Yes, I’m afraid. When I say these words, most people do not understand, and they attribute my fears to the fact that I am a survivor and live in the shadow of my Holocaust experiences. Still others attribute my fears to “overreaction” and assure themselves there is nothing to worry about. Fear, they rationalize, is a Jewish neurosis, identified with past generations, when our people lived in the darkness of the ghetto.
But today, things are different. Today we live in the United States, a free, democratic country, in which all people have the right to “life, liberty, and the pursuit of happiness.” And more – for the very first time in almost two thousand years, we have our own state and because of that, there is nothing to fear.
I wish I could be as confident as they claim to be, but I smell the noxious fumes of pre-Holocaust Europe, and so I write and speak wherever I can.
It is not Hamas or the Muslim Brotherhood or Ahmadinejad that I fear. Nor do I fear the United Nations, an institution notorious for its hypocrisy and anti-Israel bias. I do not fear the sophisticated intellectuals who camouflage their hatred of Jews behind politically correct pseudonyms that mislead all too willing ears.
What I do fear is our own people – yes, our own people who have forgotten who we are, who no longer remember that we stood at Sinai, that we heard the voice of G-d, that we belong to a priestly kingdom, a holy nation and that everything that befalls us is choreographed by Hashem and is a reflection of our own deeds, our own hands.
To be sure, there is nothing new about all this. It is a Truth that is a very pillar of our faith and is inscribed for all eternity in the Torah. The warning screams out to us from almost every portion, yet we refuse to heed it. How can it be that we are so blind? How can it be that after thousands of years we still fail to understand?
Our history is constant replay – again and again, tragedies befall us, yet we refuse to comprehend. It could all be so simple if we would be willing to understand. But no matter how unbearable our pain, how agonizing our suffering, we continue to reject it. Every day, a Bas Kol, a Heavenly Voice, calls us, but we choose to remain deaf. We have shed our priestly garments and no longer recognize ourselves.
Time and again G-d sends His prophets to remind us that our destiny is different from that of all other nations, that our very existence is directly linked to our adherence to G-d’s commandments. Hashem has guaranteed our eternity, for we, the Jewish people, have been chosen to be His witnesses. Tragically, though, we fail to see the glory of our calling, and that is the painful reality of our long, tormented exile. We have seen mighty nation rise – only to fall even as we have endured and triumphed. Still we remain obdurate.
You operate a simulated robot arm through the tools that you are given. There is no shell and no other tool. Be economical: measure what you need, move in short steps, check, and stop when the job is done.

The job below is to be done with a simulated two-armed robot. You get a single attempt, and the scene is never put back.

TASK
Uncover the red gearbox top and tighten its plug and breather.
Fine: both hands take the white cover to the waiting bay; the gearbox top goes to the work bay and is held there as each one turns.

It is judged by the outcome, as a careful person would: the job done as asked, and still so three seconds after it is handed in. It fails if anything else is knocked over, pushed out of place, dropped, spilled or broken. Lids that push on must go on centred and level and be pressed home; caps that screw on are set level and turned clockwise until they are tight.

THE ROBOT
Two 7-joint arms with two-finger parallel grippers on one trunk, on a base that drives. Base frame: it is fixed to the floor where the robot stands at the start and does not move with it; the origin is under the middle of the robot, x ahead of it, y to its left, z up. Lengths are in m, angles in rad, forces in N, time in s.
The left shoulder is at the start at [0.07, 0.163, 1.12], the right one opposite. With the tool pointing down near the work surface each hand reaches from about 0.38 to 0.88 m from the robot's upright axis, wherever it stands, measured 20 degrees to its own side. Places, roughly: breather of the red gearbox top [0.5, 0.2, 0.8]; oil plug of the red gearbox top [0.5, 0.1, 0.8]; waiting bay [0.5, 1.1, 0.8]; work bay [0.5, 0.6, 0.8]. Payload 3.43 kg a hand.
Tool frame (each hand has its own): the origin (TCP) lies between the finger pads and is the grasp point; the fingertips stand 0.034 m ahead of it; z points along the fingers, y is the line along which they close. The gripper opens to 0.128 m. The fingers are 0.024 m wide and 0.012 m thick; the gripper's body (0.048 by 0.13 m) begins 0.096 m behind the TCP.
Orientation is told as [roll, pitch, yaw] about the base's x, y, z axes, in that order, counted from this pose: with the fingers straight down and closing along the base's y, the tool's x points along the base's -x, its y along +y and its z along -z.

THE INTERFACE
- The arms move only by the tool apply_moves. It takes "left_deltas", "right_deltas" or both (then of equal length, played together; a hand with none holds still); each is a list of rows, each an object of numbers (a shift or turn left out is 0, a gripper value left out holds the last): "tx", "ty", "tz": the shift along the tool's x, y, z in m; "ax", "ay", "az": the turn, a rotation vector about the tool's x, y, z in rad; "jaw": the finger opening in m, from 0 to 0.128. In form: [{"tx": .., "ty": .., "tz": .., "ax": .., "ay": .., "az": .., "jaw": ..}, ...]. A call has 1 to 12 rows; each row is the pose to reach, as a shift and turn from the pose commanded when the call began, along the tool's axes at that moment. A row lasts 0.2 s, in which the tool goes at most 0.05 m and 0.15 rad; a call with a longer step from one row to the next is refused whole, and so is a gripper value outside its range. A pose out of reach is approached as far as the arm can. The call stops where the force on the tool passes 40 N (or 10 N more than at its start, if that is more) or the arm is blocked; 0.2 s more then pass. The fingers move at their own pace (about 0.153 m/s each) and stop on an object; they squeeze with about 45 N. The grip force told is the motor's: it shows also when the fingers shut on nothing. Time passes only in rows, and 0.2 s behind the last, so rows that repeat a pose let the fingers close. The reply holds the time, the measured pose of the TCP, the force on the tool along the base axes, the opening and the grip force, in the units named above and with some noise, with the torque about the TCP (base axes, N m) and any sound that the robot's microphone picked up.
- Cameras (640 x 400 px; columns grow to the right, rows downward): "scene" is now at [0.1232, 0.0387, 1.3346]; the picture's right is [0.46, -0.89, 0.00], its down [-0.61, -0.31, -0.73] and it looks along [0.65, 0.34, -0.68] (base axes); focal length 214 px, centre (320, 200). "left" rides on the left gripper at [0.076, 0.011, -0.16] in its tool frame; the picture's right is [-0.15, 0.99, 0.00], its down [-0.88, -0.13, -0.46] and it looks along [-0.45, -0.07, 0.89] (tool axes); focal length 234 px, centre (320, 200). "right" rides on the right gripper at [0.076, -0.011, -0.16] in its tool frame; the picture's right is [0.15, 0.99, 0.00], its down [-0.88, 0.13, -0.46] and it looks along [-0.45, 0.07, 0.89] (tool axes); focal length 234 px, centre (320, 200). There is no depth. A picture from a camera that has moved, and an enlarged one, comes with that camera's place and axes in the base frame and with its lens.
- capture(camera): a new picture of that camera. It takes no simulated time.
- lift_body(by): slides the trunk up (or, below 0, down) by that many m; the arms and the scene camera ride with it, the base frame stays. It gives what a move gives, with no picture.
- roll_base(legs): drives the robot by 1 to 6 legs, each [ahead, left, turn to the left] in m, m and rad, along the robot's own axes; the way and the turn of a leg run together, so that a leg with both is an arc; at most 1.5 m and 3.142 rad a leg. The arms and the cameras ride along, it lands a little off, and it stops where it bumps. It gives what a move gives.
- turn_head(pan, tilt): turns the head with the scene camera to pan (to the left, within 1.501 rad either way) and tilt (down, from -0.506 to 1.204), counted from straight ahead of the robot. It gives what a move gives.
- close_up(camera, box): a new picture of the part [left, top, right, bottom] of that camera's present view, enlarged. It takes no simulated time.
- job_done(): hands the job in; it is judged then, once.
Even as a young child in Bergen-Belsen, I was aware of this Truth. My saintly father, HaRav Avraham Halevi Jungreis, zt”l, embedded it in my heart and soul. But I could never have imagined that before I would see the dawn, six million of our people would be consumed in the flames.
Despite it all however, by the grace of G-d not only are we here, we have reinvented ourselves. We have given new life to the great academies of Torah that once shone so brightly throughout the shtetlach of Europe, and we have returned to and rebuilt our ancient land. We have brought new life to the barren wasteland. We have planted gardens and forests, despite the constant barrage of missiles and rockets. Yes, miraculously we did it all and yet we still failed to see G-d’s guiding Hand.